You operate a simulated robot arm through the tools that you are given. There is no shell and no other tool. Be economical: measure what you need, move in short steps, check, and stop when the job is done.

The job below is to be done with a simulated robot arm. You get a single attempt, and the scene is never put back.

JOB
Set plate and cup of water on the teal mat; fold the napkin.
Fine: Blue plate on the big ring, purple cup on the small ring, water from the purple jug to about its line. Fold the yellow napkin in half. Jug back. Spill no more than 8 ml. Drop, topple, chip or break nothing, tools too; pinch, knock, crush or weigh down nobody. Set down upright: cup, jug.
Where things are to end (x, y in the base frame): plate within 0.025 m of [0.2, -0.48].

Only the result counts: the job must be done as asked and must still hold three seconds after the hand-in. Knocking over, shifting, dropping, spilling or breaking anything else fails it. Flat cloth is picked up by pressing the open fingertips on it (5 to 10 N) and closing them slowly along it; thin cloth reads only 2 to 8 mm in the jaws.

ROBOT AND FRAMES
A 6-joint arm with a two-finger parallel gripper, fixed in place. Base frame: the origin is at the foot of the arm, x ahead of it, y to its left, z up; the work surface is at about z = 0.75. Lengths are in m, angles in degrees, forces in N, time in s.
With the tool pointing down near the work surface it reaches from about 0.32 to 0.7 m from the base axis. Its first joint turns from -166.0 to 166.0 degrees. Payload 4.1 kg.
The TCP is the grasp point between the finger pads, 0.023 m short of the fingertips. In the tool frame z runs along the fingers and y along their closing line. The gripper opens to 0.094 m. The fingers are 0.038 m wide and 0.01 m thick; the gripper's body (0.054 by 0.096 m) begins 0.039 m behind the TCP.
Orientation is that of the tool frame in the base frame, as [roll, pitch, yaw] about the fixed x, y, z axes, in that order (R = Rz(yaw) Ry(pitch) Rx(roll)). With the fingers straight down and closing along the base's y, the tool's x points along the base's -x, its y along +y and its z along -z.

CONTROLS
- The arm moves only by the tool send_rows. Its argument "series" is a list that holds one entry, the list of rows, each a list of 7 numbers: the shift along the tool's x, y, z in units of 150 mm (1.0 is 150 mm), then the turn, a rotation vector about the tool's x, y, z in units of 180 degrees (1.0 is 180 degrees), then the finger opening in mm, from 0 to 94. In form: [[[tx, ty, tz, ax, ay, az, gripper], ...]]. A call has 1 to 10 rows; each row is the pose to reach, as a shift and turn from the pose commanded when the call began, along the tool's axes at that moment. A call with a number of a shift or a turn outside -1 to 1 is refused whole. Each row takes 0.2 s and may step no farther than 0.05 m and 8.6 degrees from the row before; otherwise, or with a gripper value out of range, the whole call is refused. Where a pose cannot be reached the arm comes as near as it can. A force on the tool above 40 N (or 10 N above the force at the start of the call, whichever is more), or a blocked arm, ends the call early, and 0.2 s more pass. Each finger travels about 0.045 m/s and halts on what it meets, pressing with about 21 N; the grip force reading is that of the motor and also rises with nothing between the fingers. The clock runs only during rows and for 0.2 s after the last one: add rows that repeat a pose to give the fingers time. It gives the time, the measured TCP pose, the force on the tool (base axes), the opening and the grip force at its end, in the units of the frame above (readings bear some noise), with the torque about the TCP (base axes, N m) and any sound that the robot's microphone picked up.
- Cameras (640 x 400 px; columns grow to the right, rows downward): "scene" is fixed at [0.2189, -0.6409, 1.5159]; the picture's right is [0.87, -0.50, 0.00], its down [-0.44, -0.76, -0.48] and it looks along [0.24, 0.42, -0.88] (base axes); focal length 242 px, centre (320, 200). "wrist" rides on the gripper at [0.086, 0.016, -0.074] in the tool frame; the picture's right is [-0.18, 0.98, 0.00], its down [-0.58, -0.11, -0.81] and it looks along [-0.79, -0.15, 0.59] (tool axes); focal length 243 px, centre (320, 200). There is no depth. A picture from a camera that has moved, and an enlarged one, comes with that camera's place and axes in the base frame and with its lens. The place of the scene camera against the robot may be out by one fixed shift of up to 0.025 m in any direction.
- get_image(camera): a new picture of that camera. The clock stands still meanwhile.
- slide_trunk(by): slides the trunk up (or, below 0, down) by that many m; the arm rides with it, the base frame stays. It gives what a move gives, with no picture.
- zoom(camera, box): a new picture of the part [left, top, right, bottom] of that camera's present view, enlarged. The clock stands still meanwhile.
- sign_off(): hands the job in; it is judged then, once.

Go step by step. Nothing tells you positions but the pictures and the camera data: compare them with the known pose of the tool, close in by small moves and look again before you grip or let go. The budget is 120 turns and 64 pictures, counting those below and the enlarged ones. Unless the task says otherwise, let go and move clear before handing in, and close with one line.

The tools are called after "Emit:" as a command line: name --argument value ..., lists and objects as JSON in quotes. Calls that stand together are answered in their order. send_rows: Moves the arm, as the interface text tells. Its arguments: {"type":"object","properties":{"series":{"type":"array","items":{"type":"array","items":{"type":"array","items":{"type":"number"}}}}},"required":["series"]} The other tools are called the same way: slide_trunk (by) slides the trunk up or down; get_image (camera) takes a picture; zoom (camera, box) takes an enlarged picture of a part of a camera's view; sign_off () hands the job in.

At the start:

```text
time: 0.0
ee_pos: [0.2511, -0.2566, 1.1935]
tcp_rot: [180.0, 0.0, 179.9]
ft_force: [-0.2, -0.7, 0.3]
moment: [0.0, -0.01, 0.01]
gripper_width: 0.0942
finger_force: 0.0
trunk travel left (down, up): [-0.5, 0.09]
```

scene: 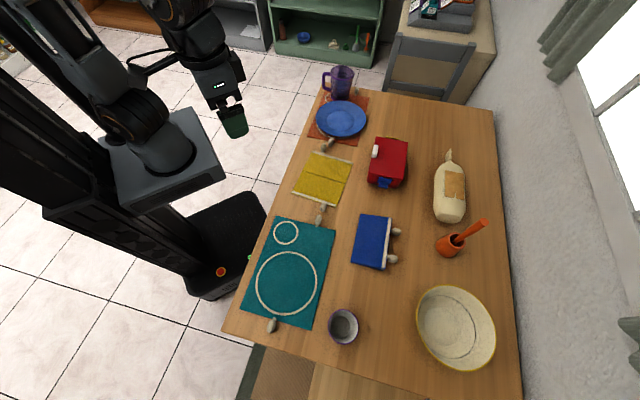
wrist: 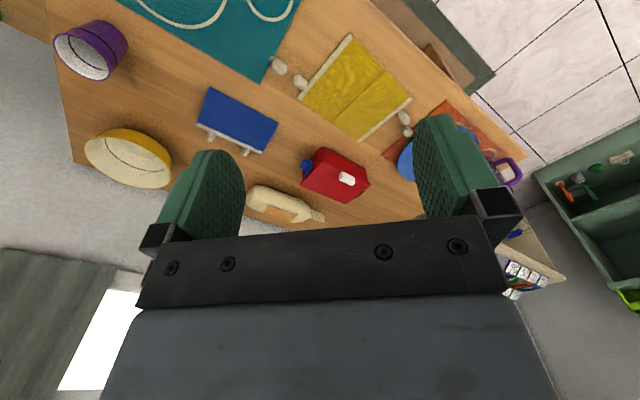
======
The request
Give the continuation of the excerpted text.

Excerpted text
======
Passion fruit caramel
  • 110 g (½ cup) sugar
  • 70 ml strained fresh passionfruit juice
  • 40 g unsalted butter
Macadamia custard
  • 120 g (¾ cup) raw macadamias
  • 55 g (¼ cup firmly packed) brown sugar
  • 8 egg yolks
  • 120 g caster sugar
  • 400 ml milk
  • 400 ml cream
  • 2½ g salt
Poaching liquid
  • 500 ml (2 cups) milk
  • 1 tbsp sugar
Meringue
  • 8 egg whites
  • 190 g caster sugar
You will need a Thermomix for this recipe.

Instructions

  1. For the passionfruit caramel, heat the sugar and 60 ml (¼ cup) water in a saucepan until the sugar is dissolved. Continue to cook, occasionally brushing sides of the pan with a wet pastry brush to prevent crystals forming, until it reaches a dark amber colour. Remove from the heat, then stir in the passionfruit juice and 2 tablespoons water (be careful of the steam). Remove from the heat, then whisk in the butter until emulsified. Stand the sauce at room temperature until ready to serve.
======
Response
  2. For the macadamia custard, place the macadamias and brown sugar in a Thermomix and blend on high speed until finely ground. Add the remaining ingredients and blend at 80°C, on speed 4 for 10 minutes until thick.
  3. For the poaching liquid, place the milk, sugar and 500 ml (2 cups) water in a wide saucepan and stir to combine.
  4. For the meringue, using a stand mixer fitted with a whisk attachment, whisk the whites until stiff peaks form. With the motor running, add the sugar, 1 tablespoon at a time and beat until the meringue is thick and glossy.
  5. Bring the poaching liquid up to a simmer, but not a boil. Using 2 metal serving spoons that have been dipped in water, shape large quenelles of the meringue, carefully dropping into the poaching liquid as you go. Cook gently for 4 minutes on each side or until cooked evenly. Remove from the liquid with a slotted spoon and allow to drain on a tray lined with paper towel.
  6. To serve, pour a small pool of custard at the bottom of each serving dish. Top with 3 poached meringues and a drizzle of the passionfruit caramel sauce.
 

Photography by Kitti Gould.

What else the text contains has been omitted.